Full page ‘Celtic Phoenix’ ad in the Irish Times.

Meanwhile

‘Is Eoghan Murphy the right person for the job? I don’t know’ (Sunday Independent)

 

First Time Buyer writes;

We woke up to the news today that Dublin property prices are predicted to return to pre-crisis prices by February 2020 – a mere 2½ years away.

The caveat of course is that this prediction has been made by “experts” Savills, who its fair to say have a bit of a vested interest in the property game.

Nevertheless you have to ask yourself, how did a country with the worst housing-market crash in the world return to such a place.

Fine Gael wisely advised us ‘to make sure that we don’t repeat the mistakes of the past’ and promised to “prevent that boom and bust cycle that bedevilled us for so many years”.

They told us they were different from Fianna Fail and that “there will be no return to the past where tax incentives for developers drove supply.”

The problem though is that rather than give tax breaks to developers to BUILD, they gave tax breaks to investors to BUY; 7 Year capital gains tax exemptions, introducing tax-free REITs, encouraging the use of tax free SPVs, QIAIFS and ICAVs.
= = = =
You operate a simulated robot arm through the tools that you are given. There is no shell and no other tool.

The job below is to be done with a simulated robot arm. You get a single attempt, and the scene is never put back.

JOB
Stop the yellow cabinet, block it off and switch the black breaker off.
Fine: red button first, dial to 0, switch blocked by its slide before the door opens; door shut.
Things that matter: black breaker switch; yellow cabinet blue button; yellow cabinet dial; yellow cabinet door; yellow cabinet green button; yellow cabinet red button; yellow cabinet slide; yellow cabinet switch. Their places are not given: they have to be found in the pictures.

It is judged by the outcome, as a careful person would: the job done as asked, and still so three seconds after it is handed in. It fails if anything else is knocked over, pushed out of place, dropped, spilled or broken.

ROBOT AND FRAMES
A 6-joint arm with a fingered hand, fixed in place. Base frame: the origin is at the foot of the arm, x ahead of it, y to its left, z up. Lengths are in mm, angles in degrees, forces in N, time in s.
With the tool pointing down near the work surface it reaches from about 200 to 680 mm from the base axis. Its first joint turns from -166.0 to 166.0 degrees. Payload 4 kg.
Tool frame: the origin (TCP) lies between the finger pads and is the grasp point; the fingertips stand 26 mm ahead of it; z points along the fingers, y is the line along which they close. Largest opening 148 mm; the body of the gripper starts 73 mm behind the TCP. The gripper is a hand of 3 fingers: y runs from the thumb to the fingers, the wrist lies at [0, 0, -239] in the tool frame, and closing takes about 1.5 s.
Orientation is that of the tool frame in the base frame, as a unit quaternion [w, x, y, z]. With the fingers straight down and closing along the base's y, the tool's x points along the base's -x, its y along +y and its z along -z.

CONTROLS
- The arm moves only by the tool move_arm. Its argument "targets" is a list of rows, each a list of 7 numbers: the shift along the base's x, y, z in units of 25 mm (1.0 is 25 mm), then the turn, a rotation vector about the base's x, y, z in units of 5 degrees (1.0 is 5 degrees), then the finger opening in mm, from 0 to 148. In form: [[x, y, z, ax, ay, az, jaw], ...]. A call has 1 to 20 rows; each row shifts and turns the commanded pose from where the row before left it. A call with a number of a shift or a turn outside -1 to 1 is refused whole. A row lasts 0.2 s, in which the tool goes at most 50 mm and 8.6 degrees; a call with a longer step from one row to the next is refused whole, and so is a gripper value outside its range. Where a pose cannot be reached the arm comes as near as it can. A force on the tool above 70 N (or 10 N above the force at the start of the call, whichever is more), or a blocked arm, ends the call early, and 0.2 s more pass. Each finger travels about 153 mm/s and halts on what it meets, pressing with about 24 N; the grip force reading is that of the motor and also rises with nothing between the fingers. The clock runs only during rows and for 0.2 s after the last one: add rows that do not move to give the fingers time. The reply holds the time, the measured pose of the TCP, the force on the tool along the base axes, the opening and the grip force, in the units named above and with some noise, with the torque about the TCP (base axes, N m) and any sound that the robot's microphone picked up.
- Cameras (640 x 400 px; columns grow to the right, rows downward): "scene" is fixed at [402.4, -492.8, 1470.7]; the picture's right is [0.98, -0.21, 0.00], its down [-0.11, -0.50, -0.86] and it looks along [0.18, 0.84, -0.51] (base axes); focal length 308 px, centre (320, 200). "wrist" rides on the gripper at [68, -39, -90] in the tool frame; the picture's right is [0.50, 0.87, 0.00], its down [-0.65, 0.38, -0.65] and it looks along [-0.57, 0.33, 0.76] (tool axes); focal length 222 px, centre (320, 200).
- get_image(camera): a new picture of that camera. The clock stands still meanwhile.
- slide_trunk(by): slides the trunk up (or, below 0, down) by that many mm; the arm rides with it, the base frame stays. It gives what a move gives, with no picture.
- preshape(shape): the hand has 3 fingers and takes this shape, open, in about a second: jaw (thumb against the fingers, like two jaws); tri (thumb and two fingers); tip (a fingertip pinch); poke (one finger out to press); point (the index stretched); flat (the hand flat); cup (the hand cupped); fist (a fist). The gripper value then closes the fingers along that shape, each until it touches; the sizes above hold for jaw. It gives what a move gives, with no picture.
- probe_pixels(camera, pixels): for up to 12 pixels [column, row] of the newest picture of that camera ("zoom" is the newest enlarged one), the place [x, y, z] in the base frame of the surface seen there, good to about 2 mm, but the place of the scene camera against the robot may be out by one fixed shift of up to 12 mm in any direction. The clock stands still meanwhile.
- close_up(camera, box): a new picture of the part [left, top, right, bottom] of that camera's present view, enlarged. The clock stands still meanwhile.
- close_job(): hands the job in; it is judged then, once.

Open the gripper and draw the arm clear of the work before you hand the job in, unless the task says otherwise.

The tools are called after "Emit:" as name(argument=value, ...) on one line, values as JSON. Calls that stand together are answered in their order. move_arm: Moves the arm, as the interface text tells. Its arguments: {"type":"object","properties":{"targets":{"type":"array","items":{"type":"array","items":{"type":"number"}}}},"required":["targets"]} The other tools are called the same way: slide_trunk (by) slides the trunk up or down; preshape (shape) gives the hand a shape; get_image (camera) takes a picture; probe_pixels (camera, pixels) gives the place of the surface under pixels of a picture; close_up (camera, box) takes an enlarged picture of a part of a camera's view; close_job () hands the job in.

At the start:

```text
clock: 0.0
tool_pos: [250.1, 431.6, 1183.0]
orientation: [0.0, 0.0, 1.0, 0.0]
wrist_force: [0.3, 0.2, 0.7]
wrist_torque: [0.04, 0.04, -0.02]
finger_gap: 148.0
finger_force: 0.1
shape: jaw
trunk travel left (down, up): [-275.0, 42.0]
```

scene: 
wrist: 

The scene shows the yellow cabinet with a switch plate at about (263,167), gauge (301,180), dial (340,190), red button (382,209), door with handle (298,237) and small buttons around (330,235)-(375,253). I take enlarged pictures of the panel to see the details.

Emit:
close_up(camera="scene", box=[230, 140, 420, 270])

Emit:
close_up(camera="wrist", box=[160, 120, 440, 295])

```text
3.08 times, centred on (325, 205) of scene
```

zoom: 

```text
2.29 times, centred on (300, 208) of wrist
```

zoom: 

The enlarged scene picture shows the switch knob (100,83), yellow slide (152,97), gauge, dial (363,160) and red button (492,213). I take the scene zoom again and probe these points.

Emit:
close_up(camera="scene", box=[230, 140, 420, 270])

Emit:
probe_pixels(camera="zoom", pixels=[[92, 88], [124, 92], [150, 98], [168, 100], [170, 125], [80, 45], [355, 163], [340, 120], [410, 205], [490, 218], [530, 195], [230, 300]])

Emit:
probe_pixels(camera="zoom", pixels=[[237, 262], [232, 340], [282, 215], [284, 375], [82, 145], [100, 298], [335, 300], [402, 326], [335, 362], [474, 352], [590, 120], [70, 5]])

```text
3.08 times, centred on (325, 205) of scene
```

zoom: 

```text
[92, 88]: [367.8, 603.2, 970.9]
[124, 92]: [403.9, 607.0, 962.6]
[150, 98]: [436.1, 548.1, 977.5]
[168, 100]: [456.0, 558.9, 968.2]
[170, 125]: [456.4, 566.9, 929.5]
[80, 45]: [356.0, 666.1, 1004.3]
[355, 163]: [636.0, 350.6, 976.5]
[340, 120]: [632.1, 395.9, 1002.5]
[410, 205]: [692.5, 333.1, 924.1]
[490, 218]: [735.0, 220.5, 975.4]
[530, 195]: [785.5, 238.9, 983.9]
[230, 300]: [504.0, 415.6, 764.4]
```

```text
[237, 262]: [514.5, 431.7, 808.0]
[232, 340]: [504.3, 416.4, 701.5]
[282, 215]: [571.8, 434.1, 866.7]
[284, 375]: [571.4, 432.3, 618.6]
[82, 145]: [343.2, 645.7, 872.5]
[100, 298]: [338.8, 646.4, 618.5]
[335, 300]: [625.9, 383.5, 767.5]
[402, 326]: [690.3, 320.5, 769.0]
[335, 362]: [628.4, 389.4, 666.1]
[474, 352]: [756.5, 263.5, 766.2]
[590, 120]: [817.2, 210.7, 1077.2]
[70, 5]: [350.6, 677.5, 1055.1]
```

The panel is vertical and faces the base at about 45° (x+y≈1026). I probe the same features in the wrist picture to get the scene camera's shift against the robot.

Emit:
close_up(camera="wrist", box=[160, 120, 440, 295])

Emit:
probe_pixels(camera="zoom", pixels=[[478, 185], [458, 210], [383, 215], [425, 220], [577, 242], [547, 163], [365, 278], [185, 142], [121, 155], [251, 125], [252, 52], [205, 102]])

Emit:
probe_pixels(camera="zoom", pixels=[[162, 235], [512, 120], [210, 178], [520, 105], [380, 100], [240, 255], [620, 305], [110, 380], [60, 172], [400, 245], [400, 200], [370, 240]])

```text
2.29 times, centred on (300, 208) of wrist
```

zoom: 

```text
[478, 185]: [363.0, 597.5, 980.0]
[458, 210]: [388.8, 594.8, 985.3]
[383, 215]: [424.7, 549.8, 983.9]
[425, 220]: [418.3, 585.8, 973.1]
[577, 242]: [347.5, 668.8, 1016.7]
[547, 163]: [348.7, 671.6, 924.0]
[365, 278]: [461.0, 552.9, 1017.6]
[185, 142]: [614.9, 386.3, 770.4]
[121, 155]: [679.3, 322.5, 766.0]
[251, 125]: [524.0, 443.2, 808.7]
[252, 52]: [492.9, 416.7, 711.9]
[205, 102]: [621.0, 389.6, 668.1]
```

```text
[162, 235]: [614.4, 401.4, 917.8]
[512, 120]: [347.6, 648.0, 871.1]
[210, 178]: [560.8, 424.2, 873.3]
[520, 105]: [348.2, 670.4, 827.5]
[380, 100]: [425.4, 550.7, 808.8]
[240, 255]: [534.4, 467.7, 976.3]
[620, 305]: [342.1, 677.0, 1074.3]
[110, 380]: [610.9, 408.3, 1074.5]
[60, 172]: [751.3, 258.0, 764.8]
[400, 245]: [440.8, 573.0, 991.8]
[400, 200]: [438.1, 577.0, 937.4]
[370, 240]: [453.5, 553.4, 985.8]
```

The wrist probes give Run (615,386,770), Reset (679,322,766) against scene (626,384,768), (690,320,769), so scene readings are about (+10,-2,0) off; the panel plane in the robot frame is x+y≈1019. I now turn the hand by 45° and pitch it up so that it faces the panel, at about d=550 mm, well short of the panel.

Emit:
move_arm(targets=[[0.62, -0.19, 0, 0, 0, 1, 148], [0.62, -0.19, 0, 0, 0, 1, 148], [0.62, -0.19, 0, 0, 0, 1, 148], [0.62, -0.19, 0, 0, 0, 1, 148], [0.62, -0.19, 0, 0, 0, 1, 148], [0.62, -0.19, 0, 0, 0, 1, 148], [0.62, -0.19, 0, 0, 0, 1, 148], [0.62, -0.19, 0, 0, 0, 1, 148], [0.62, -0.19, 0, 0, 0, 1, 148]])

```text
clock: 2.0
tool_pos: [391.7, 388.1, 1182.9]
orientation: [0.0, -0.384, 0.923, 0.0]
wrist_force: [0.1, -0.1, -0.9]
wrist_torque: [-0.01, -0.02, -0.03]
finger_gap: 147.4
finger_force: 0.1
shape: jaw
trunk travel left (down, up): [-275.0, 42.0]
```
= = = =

OK but all that was done to ‘kick start’ the property market and the government have learned their lesson, right?

Wrong.

Successful lobbying by interest groups such as the Residential Landlords’ Association created the myth that landlords were leaving the market due to the the ‘stringent costs’ of running a rental property. Landlords it seems, are also allergic to paying taxes.

The government, believing the hype, immediately increased tax relief on mortgage interest meaning landlords could now deduct 80 per cent of the interest paid on borrowings on a rental property up from 75 per cent previously, with “full interest deductibility” to be restored for landlords by 2021.

So what can we expect in Budget 2018?

The Department of Finance recently held a consultation on the “tax and fiscal treatment of landlords” and our new Minister for Housing, Planning and Local Government, Eoghan Murphy has publicly stated that he thinks we need to “look at new measures to support and/or encourage landlords”.

Lessons learned? I don’t think so.

Property prices on track to surpass Celtic Tiger highs by 2020 (Irish Times)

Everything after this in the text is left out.